A spotlight clicked on. Then Linus delivered one of the most memorable monologues in television history: an account of Christ’s birth, recited word for word from the Gospel of Luke. It lasted a solid minute.
CBS beamed A Charlie Brown Christmas into roughly half the viewing homes in America. Every year since, families across the nation and around the world have adopted the beloved television special into their own Christmas traditions.
(Excerpt) Read more at wng.org ...
I’m listening to the soundtrack right now. Sweet and humble and brings back great memories of a more innocent age and a long gone America. Prayers up for its return, in some form.
TV network didn’t want the Gospel of Luke passage.
Schulz said he doesn’t do the show if it’s not in.
That's what the Deep Snake wants everyone to think. I mean it sure looks bad out there, right?
Eh, even a blind man can see evil these days. Takes no vision at all. But the light is there for those who are willing to take a little time to look, even as they are accused [by the Dark Side] of having their heads in the sand.

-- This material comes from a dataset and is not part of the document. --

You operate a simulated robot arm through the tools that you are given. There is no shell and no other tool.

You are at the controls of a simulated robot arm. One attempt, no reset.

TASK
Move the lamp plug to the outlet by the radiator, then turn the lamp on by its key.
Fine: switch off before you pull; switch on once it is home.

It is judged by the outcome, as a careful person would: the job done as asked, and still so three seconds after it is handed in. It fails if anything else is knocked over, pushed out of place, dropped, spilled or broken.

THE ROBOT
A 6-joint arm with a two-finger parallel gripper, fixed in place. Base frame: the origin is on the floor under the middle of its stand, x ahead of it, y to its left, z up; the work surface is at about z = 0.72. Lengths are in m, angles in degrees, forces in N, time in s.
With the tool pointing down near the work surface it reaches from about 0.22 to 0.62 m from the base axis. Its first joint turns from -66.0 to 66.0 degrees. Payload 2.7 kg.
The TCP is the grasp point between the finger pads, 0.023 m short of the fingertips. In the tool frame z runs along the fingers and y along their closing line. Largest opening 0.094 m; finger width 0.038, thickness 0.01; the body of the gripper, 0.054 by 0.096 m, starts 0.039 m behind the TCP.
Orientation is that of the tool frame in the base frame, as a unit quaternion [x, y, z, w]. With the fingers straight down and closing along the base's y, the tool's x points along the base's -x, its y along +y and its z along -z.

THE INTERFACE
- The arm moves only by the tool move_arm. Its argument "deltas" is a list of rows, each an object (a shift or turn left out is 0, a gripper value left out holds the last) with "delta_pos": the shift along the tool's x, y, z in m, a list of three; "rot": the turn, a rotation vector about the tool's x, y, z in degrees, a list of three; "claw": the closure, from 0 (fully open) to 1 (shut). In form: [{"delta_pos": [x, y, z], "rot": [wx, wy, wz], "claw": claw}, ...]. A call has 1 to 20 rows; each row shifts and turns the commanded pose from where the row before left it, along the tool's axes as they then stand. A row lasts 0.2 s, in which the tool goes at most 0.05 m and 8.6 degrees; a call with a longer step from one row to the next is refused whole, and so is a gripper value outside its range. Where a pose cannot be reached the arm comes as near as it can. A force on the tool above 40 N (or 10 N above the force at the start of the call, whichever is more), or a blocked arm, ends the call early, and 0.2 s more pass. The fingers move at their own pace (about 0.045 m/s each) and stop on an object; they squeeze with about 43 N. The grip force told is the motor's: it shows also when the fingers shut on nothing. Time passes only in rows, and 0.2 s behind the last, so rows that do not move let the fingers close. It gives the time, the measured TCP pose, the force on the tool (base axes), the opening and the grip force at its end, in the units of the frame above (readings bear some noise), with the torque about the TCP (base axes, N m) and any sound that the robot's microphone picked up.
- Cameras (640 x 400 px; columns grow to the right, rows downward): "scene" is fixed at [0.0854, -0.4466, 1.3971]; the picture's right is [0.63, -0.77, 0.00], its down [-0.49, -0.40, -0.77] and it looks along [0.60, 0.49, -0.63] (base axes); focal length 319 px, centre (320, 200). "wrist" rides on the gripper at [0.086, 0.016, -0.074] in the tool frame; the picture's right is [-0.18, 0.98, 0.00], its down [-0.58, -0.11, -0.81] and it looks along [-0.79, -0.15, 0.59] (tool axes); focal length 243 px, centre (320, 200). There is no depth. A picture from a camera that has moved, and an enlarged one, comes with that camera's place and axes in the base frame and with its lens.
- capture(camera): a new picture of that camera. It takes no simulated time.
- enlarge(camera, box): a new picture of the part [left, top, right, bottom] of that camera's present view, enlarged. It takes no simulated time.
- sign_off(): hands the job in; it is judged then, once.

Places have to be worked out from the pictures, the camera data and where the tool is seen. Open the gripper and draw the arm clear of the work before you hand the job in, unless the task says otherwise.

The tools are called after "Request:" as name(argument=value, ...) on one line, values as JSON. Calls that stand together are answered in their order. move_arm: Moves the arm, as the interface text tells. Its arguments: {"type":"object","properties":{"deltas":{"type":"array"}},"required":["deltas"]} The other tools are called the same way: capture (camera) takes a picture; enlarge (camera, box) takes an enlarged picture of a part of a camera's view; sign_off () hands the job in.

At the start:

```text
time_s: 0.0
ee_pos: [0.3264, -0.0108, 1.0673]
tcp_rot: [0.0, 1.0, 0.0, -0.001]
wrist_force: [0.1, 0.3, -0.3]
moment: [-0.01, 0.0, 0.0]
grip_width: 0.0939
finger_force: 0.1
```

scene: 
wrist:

Take heart and God Bless America, with a Merry Christmas to all!
Ping
The soundtrack IS Christmas. So beautiful & yet melancholy too. I always cry at Linus’ speech.
Didn’t know that. Surprised because that was back in non woke times.
They also hated that real kid's voice actors were used, that there was no laugh-track, and of course the quoting of Scripture by Linus. All of these things Charles Schultz (a former Sunday school teacher) insisted on. Since the whole thing was made in about three months and the network had already committed advertising to it in TV Guide and other places, it went on as planned. They just knew it would bomb, but it turned out otherwise.
Thanks! So glad Shultz stood firm. Everything about it is beautiful: funny, sweet, tender, heartbreaking....all wrapped up in a bowl.
Bow
I always liked CB getting the littlest tree. I was a Boy Scout whose troop payed for everyone to go to summer camp by selling Christmas trees from Thanksgiving weekend until Christmas eve. After the CB Christmas special, we sold a lot of small trees the next year. 7-9 foot was our favorite selling size, then it became 3-5 feet. We always gave the church that sponsored our troop several trees, including the biggest tree that came on the truck. That was the great thing about our troop, it wasn’t about whose family had money, It was about all of us busting butt to make sure we could take the whole troop to camp. And for new troop members that didn’t seem to have money, the scoutmasters could always find uniforms in the lost and found box that seemed to fit the new guys. J.C. Penney even had a scout section in the store that had Boy Scouts Cub Scouts, Girl Scouts, and Brownie uniforms and equipment like tents, hatchets, knives, compasses, handbooks, merit badge books, backpacks, and sleeping bags. That was when stores cared about their customers.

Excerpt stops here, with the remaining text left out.